The Apple Dumpling Gang – It seems like I saw advertisements for this one on a bunch of other Disney videos when I was a kid, but I never saw the movie itself. There was also this Paul F. Tompkins bit.
It’s perhaps best described as a children’s slapstick western. Bill Bixby, the guy who played Bruce–sorry, DAVID–Banner when he wasn’t the Hulk, plays a gambler who’s new in a California town who agrees to pick up a valuable delivery from a stagecoach. It turns out that the delivery is actually three kids whose parents had died. After initially trying to give them away, he develops a bond with them. The children find a huge gold nugget in a mine belonging to their family, and suddenly everyone wants to adopt them. The relative of theirs who paid Bixby to pick up the kids comes back as well, but the kids decide they don’t want him to have the nugget, so they recruit two incompetent bandits, played by Don Knotts and Tim Conway, to steal it. There’s a bit of a love story as well between Bixby and the daughter of the stagecoach owner, who marry just for the sake of the children, but…well, develop a bond, because that’s what happens in this movie. It’s interesting for the combination of actors starring in it. In addition to the ones I’ve mentioned, Slim Pickens plays a gang leader who’s much the same as his character in Blazing Saddles, although he obviously doesn’t use the N-word in this one. Some of the gags really didn’t work, like the recurring joke about the girl constantly needing to use the bathroom. Maybe that was funny to kids in the seventies, though.
An Honest Liar – You’ve probably heard of James Randi if you’ve spent any time on skeptical websites. He’s a former magician who has an ongoing challenge offering a million dollars to anyone who can provide conclusive proof of the paranormal. This documentary discusses his career and how he modeled a lot of what he did on Houdini, trying to top his feats whenever possible. This included Houdini’s fervor for exposing spiritualist scams, something that’s become fairly common among magicians, who know from their own careers how to fool people. Penn and Teller had the series Bullshit! where they exposed pseduoscience.
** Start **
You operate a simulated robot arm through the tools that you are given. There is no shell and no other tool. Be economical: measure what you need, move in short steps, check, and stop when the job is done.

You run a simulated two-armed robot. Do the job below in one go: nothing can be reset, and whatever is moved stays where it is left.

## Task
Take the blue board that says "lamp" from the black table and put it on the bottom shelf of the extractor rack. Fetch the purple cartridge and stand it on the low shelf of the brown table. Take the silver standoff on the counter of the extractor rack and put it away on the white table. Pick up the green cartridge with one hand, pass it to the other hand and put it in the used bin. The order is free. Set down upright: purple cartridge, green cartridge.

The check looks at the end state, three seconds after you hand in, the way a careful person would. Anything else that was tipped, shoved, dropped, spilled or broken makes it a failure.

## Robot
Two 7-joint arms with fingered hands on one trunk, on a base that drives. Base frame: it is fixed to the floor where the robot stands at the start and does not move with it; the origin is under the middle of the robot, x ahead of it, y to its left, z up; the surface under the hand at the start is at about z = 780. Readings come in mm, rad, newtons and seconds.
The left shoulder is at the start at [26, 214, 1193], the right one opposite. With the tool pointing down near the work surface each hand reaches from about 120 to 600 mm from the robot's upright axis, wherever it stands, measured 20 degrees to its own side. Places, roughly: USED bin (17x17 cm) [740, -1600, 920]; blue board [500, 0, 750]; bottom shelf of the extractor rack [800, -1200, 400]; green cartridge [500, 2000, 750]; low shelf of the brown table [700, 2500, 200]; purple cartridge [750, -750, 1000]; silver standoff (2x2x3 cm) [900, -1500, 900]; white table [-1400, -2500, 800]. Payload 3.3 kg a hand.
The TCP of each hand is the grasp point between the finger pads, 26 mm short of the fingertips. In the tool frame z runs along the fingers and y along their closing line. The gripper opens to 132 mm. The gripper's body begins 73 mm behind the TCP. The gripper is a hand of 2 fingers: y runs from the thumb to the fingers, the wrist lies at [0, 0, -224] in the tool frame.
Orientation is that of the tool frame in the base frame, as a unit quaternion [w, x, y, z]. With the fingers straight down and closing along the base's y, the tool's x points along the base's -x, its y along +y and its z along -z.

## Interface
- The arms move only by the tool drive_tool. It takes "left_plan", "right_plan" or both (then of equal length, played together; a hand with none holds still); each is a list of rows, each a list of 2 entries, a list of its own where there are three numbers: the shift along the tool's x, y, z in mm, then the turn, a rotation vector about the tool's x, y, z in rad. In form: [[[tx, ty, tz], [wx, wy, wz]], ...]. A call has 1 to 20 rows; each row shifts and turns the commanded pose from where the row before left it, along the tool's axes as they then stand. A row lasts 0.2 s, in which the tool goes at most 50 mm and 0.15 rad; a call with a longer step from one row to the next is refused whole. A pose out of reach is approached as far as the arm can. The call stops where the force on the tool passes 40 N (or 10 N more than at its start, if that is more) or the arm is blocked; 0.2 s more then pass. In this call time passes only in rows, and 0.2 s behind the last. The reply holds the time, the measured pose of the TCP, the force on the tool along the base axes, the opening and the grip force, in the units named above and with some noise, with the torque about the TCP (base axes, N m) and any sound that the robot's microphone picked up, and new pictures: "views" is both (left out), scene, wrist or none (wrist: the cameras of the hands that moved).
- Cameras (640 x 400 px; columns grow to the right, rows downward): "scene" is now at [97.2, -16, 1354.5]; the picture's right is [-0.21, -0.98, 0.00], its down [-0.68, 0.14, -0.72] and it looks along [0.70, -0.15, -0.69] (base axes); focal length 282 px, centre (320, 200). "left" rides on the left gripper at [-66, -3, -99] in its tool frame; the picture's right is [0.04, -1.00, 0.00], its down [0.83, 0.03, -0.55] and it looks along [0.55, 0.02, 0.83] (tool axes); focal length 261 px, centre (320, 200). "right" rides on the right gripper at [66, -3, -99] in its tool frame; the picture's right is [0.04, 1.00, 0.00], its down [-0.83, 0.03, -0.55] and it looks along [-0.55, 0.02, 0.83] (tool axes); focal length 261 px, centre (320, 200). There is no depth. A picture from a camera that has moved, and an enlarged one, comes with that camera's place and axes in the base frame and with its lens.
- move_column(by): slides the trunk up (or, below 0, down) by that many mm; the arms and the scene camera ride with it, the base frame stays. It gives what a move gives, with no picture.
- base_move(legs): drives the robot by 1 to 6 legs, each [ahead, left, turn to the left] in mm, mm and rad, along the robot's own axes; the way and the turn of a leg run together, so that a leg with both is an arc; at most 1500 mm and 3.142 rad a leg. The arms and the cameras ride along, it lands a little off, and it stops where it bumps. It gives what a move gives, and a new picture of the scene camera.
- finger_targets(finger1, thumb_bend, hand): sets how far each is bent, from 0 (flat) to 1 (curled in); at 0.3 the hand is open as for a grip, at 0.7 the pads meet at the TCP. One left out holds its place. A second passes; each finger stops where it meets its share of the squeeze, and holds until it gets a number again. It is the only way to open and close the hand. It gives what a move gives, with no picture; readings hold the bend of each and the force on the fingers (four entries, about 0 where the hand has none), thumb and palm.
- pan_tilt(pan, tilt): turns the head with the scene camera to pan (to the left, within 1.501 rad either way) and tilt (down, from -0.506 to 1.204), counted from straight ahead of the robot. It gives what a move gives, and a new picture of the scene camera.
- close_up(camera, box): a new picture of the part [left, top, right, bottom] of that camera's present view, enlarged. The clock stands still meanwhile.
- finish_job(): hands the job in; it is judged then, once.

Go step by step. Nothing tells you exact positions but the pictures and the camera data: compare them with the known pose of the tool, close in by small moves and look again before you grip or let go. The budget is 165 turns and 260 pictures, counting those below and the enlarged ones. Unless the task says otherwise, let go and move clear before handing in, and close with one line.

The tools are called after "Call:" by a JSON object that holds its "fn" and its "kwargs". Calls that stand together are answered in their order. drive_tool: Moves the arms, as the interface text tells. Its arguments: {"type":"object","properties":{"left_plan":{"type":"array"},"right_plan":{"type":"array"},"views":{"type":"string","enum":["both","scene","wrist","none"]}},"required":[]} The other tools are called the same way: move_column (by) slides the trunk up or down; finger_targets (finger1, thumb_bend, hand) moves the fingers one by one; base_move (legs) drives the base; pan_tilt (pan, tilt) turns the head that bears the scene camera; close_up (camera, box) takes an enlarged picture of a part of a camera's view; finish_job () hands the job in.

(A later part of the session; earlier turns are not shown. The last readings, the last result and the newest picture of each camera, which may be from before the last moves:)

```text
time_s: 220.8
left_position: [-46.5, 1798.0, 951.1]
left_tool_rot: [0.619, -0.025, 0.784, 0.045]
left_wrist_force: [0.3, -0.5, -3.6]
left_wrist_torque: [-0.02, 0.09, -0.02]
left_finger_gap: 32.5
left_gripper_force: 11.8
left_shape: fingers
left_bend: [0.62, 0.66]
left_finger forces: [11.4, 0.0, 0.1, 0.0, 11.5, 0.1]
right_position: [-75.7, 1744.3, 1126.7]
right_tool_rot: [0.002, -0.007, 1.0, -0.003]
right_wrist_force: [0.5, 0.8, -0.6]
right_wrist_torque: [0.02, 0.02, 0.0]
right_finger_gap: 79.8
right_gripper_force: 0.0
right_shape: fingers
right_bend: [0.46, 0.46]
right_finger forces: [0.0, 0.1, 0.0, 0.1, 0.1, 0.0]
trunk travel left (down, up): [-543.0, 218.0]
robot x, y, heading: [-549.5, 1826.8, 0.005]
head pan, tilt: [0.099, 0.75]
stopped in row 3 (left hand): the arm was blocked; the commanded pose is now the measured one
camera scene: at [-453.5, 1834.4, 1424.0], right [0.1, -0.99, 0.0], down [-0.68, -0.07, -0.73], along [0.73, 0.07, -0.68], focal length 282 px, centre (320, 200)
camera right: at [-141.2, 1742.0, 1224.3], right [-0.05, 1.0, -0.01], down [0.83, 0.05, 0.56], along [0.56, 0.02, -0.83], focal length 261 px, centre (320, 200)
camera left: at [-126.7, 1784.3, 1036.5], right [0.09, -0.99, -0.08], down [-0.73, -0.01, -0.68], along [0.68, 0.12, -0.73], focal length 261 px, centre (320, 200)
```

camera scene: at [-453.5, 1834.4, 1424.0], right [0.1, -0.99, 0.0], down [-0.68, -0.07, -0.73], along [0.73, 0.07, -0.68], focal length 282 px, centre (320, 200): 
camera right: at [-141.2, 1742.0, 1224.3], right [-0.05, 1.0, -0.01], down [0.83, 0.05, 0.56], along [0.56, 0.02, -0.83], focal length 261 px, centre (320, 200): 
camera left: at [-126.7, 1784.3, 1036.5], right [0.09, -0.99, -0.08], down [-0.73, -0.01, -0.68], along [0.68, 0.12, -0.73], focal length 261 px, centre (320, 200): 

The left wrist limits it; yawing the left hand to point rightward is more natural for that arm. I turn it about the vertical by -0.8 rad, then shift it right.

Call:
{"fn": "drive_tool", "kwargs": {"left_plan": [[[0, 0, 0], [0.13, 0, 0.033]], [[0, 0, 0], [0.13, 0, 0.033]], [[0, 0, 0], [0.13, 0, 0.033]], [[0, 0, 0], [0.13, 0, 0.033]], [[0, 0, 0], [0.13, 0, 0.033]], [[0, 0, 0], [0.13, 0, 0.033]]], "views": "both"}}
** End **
There were a few episodes where they took up Libertarian soapboxes and put the science aside, but usually it was revealing and funny. Randi appeared on that show a few times, and Penn and Teller are in this documentary. People Randi discredited included Uri Geller, who managed to have a lasting career despite an utter failure to do his bit when appearing on Johnny Carson alongside Randi; and a faith healer named Peter Popoff, who, in the style of Jim Bakker, is trying to make a comeback with an even dumber scheme. The film also addresses Randi’s relationship with his long-time partner Jose Alvarez. They worked together back in the eighties, when Randi sought to show how easy it can be to fool people into believing something paranormal, and had Alvarez pose as a medium. Randi came out as gay in 2010, and he and Alvarez were married in 2013. While the film was being made, Alvarez was arrested and charged with identity theft, having used another person’s name for years in order to escape his native Venezuela, where homosexuality was illegal. He was eventually sentenced to house arrest and community service.
The Pine Barrens – This was aired as part of the Rooftop Films series, although we didn’t actually watch it on a rooftop. Instead, it was in a cemetery. Beth is from the Pine Barrens area of New Jersey, and I lived there for a few years, so we were interested in what the film would show. It’s a pretty big area, which is probably a surprise to the people who seem to think all of New Jersey is Newark. From what I could tell, most of it was not filmed near where we lived, although there is a mention of the Blue Hole. The general theme of the movie was that the Barrens are an isolated area of the sort that are far too uncommon these days, a bit of a refuge from the modern world in some ways. The film focused largely on a few locals whose families had lived in the Barrens for generations, including a cranberry farmer and some craftsmen. The interviewees explored the woods, pointed out the wildlife, and told stories. It also explored the controversy surrounding the attempt to run a natural gas pipeline through the Pine Barrens, which was originally shot down, but later approved when Chris Christie did his part to push it through. After Christie left office, the proposal was withdrawn. What’s kind of weird is that one guy insists that the area is over-regulated, when regulation is what establishes an area as protected land in the first place. Obviously not all regulations are good, but it still seemed a bit contradictory. There was also brief footage of a man in a bar signing a song mentioning the “PC Police,” and another guy who bemoaned the downfall of the area while wearing a hat with a Confederate flag, so the politics are rather weirdly mixed. But then, there was a time when conservation was generally part of conservatism. The film was accompanied by live music, with the director saying he likes it to be a changing performance.